Friday, June 27, 2025

How the Fed Made Housing Unaffordable

The article presents a critical analysis of the Federal Reserve's longstanding easy-money policies and their role in inflating U.S. home prices. It specifically critiques figures like Bill Pulte and Donald Trump for advocating lower interest rates under the pretense of increasing housing affordability. The piece argues that rather than helping ordinary homebuyers, the Fed’s interventions—especially its asset purchase programs and interest rate suppression—have artificially inflated housing prices, benefitted Wall Street, and contributed to a long-term housing affordability crisis.

This inflationist model, according to the author, is not only ineffective but actively damaging. By treating homeownership as a function of easy credit rather than affordability rooted in price stability, the Fed has inflated asset bubbles while simultaneously degrading the purchasing power of ordinary Americans. The result: rising home prices, lower homeownership rates, higher debt burdens, and an economy increasingly skewed in favor of asset holders and large financial institutions.

Fed’s Role in Housing Inflation:

  • Since 2009, the Federal Reserve has aggressively suppressed interest rates and purchased mortgage-backed securities (MBS), inflating home prices.

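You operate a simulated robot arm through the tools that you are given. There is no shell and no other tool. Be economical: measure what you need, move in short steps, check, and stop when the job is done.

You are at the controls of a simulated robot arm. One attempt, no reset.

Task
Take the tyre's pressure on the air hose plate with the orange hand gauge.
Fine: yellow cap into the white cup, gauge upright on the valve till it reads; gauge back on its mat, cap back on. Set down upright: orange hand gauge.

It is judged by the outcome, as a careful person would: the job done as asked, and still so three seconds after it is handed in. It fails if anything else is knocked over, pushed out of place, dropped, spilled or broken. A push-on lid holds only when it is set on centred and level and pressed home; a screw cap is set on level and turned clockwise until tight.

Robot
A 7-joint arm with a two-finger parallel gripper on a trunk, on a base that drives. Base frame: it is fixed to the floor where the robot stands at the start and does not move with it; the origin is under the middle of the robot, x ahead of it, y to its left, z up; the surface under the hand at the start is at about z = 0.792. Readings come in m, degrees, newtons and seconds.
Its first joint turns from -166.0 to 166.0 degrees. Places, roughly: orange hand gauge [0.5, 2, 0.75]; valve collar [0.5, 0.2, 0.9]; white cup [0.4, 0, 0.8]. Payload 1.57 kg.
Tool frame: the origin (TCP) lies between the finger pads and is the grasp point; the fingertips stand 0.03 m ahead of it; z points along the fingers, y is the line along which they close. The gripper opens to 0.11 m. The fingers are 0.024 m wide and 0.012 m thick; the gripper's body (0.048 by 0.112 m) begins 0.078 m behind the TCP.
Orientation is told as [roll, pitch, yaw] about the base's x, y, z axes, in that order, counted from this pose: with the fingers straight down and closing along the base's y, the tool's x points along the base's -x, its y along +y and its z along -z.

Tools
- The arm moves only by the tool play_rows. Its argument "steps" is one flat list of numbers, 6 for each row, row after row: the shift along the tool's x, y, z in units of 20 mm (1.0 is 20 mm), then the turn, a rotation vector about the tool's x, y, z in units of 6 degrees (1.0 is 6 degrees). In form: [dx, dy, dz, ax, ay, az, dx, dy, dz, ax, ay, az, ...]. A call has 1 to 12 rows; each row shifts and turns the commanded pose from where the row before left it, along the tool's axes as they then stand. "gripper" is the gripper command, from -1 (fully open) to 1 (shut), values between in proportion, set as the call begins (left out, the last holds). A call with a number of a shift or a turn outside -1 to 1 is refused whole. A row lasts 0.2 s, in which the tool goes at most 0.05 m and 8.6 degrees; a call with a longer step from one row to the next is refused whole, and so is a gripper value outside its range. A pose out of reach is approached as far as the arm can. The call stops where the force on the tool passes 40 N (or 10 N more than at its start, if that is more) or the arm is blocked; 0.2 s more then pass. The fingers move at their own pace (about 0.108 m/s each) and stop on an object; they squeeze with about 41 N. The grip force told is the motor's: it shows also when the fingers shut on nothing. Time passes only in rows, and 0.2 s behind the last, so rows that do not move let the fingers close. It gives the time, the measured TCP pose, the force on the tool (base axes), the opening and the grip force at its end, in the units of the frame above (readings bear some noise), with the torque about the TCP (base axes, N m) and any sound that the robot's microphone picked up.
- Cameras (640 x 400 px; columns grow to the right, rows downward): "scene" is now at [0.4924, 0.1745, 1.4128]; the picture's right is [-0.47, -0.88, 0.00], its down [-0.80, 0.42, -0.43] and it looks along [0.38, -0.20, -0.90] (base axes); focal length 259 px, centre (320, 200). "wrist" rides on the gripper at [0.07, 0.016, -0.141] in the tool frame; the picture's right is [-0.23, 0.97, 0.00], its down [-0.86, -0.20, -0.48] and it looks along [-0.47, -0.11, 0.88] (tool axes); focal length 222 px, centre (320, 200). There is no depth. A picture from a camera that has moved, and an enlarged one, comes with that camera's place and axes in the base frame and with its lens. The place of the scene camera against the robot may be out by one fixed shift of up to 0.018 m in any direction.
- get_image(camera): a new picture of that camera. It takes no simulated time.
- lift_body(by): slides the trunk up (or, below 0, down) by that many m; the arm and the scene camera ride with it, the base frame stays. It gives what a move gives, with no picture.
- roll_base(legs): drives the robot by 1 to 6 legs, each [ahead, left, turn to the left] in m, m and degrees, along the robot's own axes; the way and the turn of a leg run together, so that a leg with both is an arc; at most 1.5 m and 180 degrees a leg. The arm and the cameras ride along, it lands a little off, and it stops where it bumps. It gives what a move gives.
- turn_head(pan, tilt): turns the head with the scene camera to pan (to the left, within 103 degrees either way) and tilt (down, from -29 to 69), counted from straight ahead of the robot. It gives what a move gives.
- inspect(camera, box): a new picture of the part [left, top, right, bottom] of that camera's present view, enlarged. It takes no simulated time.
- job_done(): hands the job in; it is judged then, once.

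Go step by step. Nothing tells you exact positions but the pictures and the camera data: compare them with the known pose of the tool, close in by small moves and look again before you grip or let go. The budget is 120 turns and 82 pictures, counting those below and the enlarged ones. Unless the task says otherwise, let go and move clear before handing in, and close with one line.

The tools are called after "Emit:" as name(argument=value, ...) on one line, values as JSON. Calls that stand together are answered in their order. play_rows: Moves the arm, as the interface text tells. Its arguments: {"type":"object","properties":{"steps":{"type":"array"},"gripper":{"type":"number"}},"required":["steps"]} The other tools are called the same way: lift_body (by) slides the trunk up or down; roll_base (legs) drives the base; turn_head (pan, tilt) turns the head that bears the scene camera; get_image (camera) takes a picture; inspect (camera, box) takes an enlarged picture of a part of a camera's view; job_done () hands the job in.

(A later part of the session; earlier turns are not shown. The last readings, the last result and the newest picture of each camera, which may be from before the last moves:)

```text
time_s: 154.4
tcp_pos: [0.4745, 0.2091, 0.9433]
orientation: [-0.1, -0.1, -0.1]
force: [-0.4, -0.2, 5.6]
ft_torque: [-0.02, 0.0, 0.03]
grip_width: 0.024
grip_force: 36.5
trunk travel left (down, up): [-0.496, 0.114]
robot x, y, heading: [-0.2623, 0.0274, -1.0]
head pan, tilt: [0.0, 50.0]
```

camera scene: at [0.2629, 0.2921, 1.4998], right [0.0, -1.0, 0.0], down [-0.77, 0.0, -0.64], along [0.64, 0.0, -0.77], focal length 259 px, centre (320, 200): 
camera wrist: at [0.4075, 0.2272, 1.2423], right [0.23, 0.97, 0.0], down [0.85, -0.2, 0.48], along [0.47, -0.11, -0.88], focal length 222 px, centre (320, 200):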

  • This was intended to “stimulate” the housing market and bail out banks—but it primarily benefitted asset holders.

  • Falling interest rates lower monthly payments in the short term but inflate asset prices, making homes less affordable in the long run.

Easy Money and Asset Bubbles:

  • Lower interest rates are typically a byproduct of monetary inflation (money printing), which inflates asset prices across the board.

  • This policy has caused home prices to rise faster than wages or purchasing power.

  • Since 2020, consumer prices have surged ~25%, undermining any benefit from lower rates.

Crony Capitalism and Political Motivation:

  • Critics argue figures like Bill Pulte advocate lower rates to fuel asset-price inflation, benefiting developers, real estate agents, and investors—not average Americans.

  • Lobbyists and interest groups favor low rates because they boost transaction volumes and commissions.

Housing Affordability Crisis:

  • Housing affordability (per the Atlanta Fed Index) has declined by 45% since 2012.

  • Homeownership rates are down ~6% since 2004, even after years of record-low mortgage rates.

  • The average age of first-time homebuyers is increasing, reflecting growing inaccessibility.

The Myth of Rate-Driven Affordability:

  • Lower interest rates alone cannot solve affordability; higher prices mean bigger down payments, taxes, and insurance costs.

  • Even in low-rate environments, higher home prices still raise total monthly costs and long-term debt exposure.

Fed Policy and Political Constraints:

  • The central bank can’t indefinitely suppress interest rates without fueling broader inflation.

  • When price inflation becomes visible (as in post-2020), political pressure forces the Fed to tighten policy—even if that hurts asset markets.

  • The Fed’s inflationary policy has fueled a housing bubble, benefitted financial elites, and failed to improve home affordability.

  • Calls to cut rates in the name of affordability are misleading and may further entrench housing inequality.

  • True affordability requires price stability, reduced speculation, and perhaps a reevaluation of the Fed’s role in asset markets.